The SARB this year has been most decisive about inflation (rising, but so far not giving rise to second-round effects and likely relapsing back into target next year), most outspoken about the economy (a lingering subpar growth performance and sizeable output gap) and most concerned about Europe and its many crises (the worst could easily happen, and if so sideswiping us, too).

Throughout this year this has been a formula for keeping interest rates unchanged at 35-year lows.

This has been a rather unusual policy stance in terms of rising inflation towards 5.5% and projected to stay there on a three-year view (arguing in favour of higher real rates), but also unusual when considering insufficient demand keeping the economy subpar and the output gap large (arguing for even lower real rates, bearing in mind a supportive fiscal policy, even overly so).

So what kept them?

Mainly it has been the intimidating risks offered by a Europe on fire, and any possible contagion engulfing us, too, in case of a country and/or banking collapse.

This risk presumably made it advisable to keep the policy powder dry, in case market volatility were to also destabilise our conditions, in which case ‘appropriate’ policy action could follow alongside any Rand moves (the Rand remaining preferred shock-absorber-of-last-resort).

As the year progressed, our inflation rose ever higher (CPI 5.7% though core CPI excluding food/energy remaining anchored for now at a comfortable 3.8%), the economy’s growth undershoot gradually showed its full dimensions (some sectors still performing reasonably, especially on the consumption side, but many doing poorly), while the European crisis at times bordered on farce as it moved ever deeper into fearful territory.

So why resume cutting rates now rather than wait?

For one thing, inflation prospects have changed little, with summertime peaking in 6%-6.5% territory after which a renewed slide towards 5%-6% is expected in 2012 and lasting thereafter for a good while in 2013 (even 2014).

The SARB fully appreciates the key relative price changes underway at home, with the economy having to adjust to higher electricity and other user charges (transport, municipalities) and to higher oil, gas and coal costs.

Still, when excluding such wrenching changes, and even when allowing for politicised labour demands in key areas, underlying cost pressures apparently remain remarkably subdued, undoubtedly affected by low global inflation, intense trade competition and the disciplining of an overvalued Rand.

Regarding the economy, it remains consumer-led with especially new car sales holding up well (year to date +16.5% on a year ago), but retail sales have slowed modestly year to date.

In contrast, fixed investment is growing sluggishly, both public and private.

Going by sectors, mining and manufacturing output are barely 2% higher year to date, building and construction remain at low levels of activity, property generally is subdued with recession-like vacancies lingering in office, retail and industrial space.

Employment has seen some gains, especially in the public sector, but some of these gains appear overstated.

Household indebtedness at 76% of disposable income is only gradually easing while credit growth at 5% is barely half nominal GDP growth of 10% two years into recovery.

Such credit weakness indicates the extent to which the credit act of 2007 and the Basel 111 bank capital requirements have tightened credit standards and the cost of credit.
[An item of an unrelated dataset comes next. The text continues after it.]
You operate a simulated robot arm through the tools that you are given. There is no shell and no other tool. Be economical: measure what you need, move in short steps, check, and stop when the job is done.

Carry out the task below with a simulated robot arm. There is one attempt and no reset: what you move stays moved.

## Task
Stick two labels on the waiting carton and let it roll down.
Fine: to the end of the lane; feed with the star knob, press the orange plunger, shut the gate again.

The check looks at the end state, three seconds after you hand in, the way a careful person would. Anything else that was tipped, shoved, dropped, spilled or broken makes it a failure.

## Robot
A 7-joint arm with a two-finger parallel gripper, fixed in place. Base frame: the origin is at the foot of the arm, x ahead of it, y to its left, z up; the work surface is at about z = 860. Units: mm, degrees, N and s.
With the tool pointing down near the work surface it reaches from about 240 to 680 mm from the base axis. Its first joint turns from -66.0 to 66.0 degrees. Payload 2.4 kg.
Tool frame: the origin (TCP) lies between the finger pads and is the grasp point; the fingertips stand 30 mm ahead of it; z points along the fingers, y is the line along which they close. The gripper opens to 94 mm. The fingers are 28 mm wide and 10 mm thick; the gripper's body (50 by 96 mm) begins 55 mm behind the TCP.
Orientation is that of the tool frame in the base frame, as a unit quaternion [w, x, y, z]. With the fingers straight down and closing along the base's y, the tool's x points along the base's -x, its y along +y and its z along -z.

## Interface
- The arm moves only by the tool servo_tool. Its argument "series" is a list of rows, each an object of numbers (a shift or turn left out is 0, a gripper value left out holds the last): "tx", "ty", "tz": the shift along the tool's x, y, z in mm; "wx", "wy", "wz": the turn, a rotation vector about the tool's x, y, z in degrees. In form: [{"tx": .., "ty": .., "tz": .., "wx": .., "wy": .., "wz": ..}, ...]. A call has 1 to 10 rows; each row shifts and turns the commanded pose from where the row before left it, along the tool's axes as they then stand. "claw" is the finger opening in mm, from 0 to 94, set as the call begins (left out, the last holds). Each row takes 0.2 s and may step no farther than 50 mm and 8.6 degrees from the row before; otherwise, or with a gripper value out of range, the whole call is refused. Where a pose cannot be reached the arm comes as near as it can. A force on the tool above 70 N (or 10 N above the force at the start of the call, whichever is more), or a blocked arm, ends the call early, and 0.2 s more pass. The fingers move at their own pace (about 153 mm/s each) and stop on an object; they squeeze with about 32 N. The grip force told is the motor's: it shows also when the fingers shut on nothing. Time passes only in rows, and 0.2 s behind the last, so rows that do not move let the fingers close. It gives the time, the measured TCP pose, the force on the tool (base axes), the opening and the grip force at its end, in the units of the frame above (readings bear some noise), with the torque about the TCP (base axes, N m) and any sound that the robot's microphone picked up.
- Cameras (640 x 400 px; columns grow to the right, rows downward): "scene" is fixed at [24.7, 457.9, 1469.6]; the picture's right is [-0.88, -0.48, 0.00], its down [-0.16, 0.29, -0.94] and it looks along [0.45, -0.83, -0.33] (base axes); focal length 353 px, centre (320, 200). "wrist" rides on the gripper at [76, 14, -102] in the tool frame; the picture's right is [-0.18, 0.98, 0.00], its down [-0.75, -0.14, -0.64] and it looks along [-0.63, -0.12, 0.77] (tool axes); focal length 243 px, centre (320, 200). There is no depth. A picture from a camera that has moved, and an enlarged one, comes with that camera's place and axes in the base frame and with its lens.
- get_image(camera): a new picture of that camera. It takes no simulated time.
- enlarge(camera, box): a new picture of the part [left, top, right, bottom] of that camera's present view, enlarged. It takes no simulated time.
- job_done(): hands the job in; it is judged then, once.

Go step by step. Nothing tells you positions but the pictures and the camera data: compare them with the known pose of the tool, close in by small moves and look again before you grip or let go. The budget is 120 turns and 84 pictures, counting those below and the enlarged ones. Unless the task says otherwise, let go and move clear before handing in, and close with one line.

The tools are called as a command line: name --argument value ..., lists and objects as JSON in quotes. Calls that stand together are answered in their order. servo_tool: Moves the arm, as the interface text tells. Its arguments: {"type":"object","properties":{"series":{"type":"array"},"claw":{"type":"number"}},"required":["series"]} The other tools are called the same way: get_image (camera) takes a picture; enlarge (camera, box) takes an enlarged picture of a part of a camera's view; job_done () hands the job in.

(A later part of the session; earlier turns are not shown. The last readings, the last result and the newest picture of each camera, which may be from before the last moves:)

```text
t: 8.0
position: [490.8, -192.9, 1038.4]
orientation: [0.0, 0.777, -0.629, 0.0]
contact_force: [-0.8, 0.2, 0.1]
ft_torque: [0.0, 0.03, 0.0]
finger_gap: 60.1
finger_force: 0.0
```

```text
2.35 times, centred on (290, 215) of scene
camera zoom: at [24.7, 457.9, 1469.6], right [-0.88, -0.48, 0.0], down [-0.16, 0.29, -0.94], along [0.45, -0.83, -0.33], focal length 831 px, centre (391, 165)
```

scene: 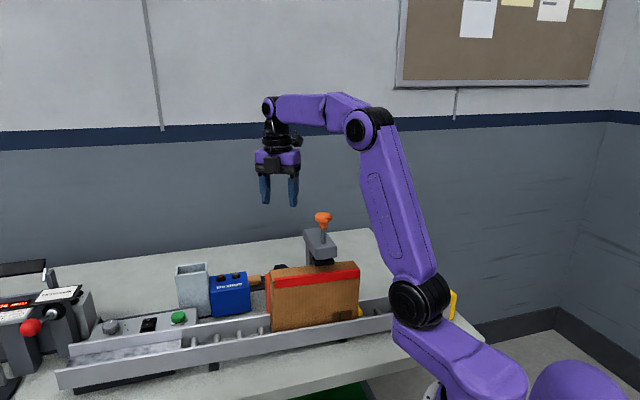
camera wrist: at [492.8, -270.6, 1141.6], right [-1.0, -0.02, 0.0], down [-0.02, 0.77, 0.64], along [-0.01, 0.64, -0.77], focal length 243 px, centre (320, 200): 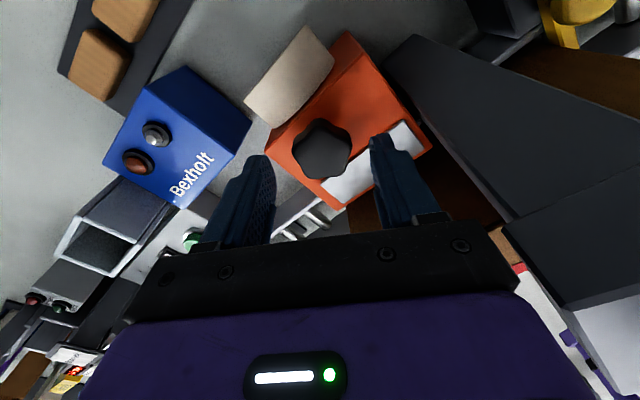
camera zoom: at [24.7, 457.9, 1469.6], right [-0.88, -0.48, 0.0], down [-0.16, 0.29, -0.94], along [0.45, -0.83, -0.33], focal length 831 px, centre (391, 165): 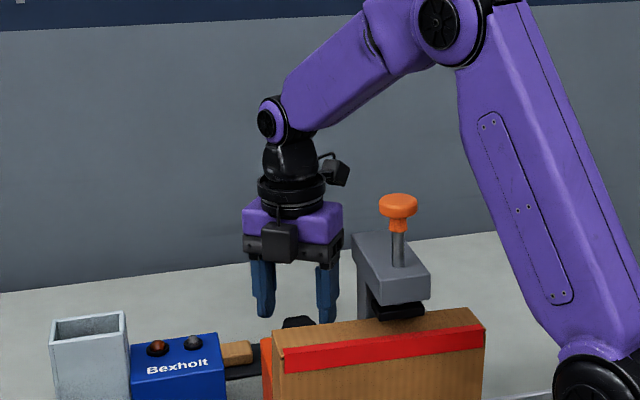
Such structural changes may be a long-term benefit, but in the short-term it may keep growth back.

There is little evidence of consumer binging, reckless business expansion or speculative excesses in the economy. Instead, both business and consumer confidence came off in the course of the year, signaling the economy’s performance to be modest, also confirmed by the stagnating SARB leading indicator.

Although any interest rate cuts may not excite much extra demand in the economy, it would assist with the repair of household balance sheets (reducing indebtedness) while bolstering business cash flows, in both instances probably boosting confidence.
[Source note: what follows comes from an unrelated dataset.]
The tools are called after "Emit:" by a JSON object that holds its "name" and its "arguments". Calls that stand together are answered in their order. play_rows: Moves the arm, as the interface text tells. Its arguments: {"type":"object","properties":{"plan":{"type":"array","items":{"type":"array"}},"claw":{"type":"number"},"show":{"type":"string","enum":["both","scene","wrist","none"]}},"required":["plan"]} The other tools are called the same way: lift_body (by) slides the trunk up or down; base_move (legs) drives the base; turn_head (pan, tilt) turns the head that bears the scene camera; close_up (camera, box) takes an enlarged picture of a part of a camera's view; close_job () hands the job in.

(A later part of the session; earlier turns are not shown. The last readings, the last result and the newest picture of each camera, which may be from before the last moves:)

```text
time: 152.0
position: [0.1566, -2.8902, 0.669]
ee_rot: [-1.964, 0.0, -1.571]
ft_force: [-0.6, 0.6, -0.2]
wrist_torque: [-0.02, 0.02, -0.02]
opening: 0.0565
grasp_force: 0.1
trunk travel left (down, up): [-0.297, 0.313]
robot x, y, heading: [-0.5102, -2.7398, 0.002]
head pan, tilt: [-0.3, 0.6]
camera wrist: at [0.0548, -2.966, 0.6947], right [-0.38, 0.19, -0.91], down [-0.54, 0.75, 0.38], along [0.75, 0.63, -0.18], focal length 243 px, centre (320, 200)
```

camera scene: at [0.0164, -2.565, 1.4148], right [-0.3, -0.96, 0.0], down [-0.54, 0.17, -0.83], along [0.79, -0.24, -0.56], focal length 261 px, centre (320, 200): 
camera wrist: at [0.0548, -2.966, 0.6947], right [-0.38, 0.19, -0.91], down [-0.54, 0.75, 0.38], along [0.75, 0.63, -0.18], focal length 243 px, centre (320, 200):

There has been progress on the political front in Greece and EU bank recapitalisation is underway. The short-term focus has now shifted to Italy, with its playout a cause of concern for many.

Meanwhile, severe fiscal austerity and evidence of a credit crunch as banks shrink balance sheets, along with falling confidence, appears to be steering the EU economy into a ‘mild’ recession.

This has made the ECB under President Draghi willing to ease its policy stance, cutting rates by 0.25% last week, with more cutting expected, thereby offering a lead to EM central banks to follow where this is deemed useful.

In contrast, US growth has improved compared to 1H2011, with no evidence of an imminent double-dip, while China also is maintaining growth momentum.

It is a global picture which is proving less threatening than it looked for a while during 3Q2011, with good reason to expect more progress in 2012, especially if Italy could also successfully addressing its problems.

Whether this will prove enough for the SARB to become less insistent on ‘keeping its powder dry’ and be guided more by domestic needs and cut interest rates another notch (as Aussie also did last week) we will discover later this week.